Night Terminus by Ellis Scott
Reviewed by Steven Mayoff
At first blush the title of Ellis Scott’s debut novel Night Terminus (Rare Machines, an imprint of Dundurn Press, 2026) suggests an ending. But in the first chapter, one character gives this facile perspective far more depth and resonance.
“Sitting at the station today, I lived my father’s life over again. Unconsciously, I had completed the circle. Back to his arrival here, before my birth, his exile ending where mine begins.”
This is a novel of multiple endings and beginnings, exiles and arrivals, sometimes segueing inevitably if not neatly into each other. Mostly set during the latter half of the twentieth century, but also early in this century, chapters jump between various points in time, geographical locations and political situations. Each chapter is titled with the name of the person around which that moment in time is centered. Sometimes they are the narrator’s brief travelling companions, at other times they are new acquaintances who become long-term friends. Sometimes they become lovers, or the love remains unrequited. The only constant is that they are all struggling with illness, usually complications from AIDs, and all of them become mentors in one way or another to the narrator.
The novel is a celebration of those mentors whose struggles have informed, stirred hope and despair, and in many ways enriched the narrator’s own struggles, as well as forcing him to nakedly confront the eternal puzzle of mortality with equal measures of frustration and compassion. Personal histories are exchanged in various locales, cheap hotel rooms, old houses or war-torn villas.
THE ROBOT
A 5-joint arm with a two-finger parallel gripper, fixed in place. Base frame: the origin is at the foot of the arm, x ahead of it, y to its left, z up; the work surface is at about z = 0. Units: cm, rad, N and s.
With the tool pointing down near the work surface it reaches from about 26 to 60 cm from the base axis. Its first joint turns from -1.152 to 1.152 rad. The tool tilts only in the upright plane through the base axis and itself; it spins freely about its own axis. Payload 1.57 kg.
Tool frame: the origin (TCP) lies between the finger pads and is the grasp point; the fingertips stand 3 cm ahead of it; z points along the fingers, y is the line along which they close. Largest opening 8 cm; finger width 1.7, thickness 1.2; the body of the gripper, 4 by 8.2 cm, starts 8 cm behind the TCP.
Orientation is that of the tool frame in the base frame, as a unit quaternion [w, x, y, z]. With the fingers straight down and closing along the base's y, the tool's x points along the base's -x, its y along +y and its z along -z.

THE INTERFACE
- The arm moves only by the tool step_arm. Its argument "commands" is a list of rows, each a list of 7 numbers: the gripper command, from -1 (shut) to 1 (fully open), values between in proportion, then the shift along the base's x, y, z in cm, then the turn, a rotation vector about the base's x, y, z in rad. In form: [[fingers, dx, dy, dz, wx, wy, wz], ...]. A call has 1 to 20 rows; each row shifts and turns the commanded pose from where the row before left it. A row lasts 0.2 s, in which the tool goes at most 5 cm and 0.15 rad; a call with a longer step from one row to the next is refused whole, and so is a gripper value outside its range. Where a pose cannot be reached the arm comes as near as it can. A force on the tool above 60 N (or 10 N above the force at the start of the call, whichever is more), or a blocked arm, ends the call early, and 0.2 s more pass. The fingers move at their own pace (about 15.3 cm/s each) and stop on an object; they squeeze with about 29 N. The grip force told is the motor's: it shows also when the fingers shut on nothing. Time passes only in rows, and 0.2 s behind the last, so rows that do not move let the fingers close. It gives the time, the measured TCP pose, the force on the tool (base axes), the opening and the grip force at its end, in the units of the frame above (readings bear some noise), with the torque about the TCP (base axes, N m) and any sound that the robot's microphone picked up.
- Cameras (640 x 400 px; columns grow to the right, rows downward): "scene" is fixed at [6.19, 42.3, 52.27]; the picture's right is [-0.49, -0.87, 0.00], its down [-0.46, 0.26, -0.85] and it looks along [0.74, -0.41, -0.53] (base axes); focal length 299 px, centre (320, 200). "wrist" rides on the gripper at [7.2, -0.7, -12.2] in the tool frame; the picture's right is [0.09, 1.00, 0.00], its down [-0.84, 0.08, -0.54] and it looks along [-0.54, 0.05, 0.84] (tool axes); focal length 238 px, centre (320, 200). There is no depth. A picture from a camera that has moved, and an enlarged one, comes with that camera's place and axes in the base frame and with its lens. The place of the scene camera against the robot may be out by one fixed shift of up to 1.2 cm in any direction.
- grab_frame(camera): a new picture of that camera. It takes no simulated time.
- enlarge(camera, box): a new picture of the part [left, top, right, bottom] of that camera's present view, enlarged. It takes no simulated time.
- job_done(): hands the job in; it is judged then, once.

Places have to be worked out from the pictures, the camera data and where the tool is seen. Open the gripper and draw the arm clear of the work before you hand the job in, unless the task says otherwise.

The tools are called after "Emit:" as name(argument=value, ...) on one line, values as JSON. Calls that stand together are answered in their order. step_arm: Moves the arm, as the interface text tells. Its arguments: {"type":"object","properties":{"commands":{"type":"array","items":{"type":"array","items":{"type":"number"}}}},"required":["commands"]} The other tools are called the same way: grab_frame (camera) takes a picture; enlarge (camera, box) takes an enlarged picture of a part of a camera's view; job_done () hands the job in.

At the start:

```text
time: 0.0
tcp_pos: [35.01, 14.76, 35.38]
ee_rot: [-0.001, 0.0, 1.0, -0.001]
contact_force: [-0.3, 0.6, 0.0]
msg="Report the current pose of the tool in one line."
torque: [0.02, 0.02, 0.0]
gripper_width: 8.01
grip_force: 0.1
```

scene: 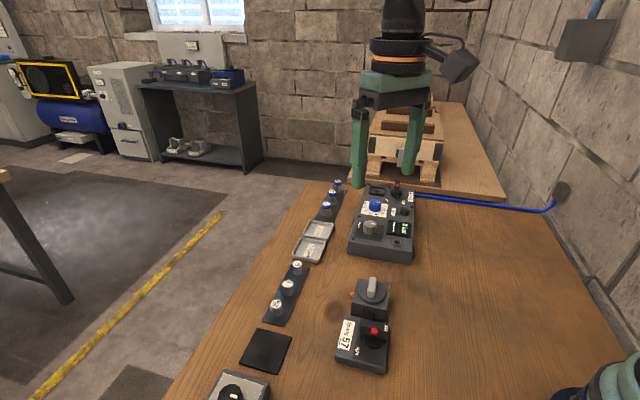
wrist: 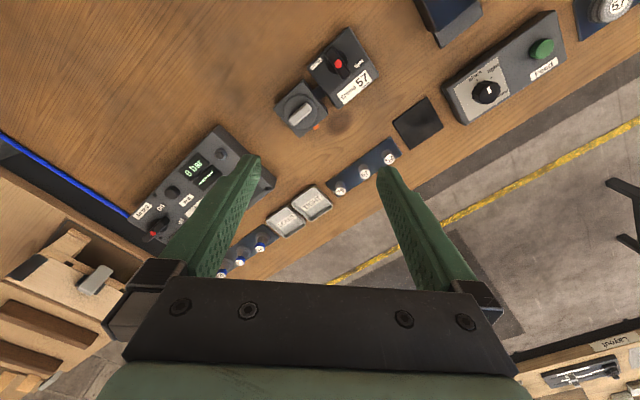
At all times love and death seem to dog the others’ steps, occasionally butting heads unexpectedly, as in this gritty confession by one companion of how he euthanized his lover.
“At first, I didn’t think I could do it, but it’s strange what the heart can bear. When I strangled him, it was like squeezing a balloon in the middle; the top and bottom of the neck expanded, and the skin was raw and red. That’s the image that stays with me. A balloon. I washed his body and stayed with him until the evening. His throat was turning purple when I finally left. I hoped there would be spiritual relief, at least. I wanted to feel something moral. But I was wrong.”
The writing has the first-person immediacy of a travelogue diary, giving the novel an edgy restlessness. Scott’s clear prose is rich in detail –
“The horizon squeezed the pink sun as it descended into the cleft between two distant shaded bluffs. From that vantage point, the sky seemed vertical. Long wisps of cirrus clouds like tree branches reached up from the earth. At noon, under a film of pearl light, the dunes appeared distant, yet in the ember glow of sunset, it was as if you sat under them.”
– with the occasional wry turn of phrase, as in this terse description:
“His most distinguishing trait was his anonymity.”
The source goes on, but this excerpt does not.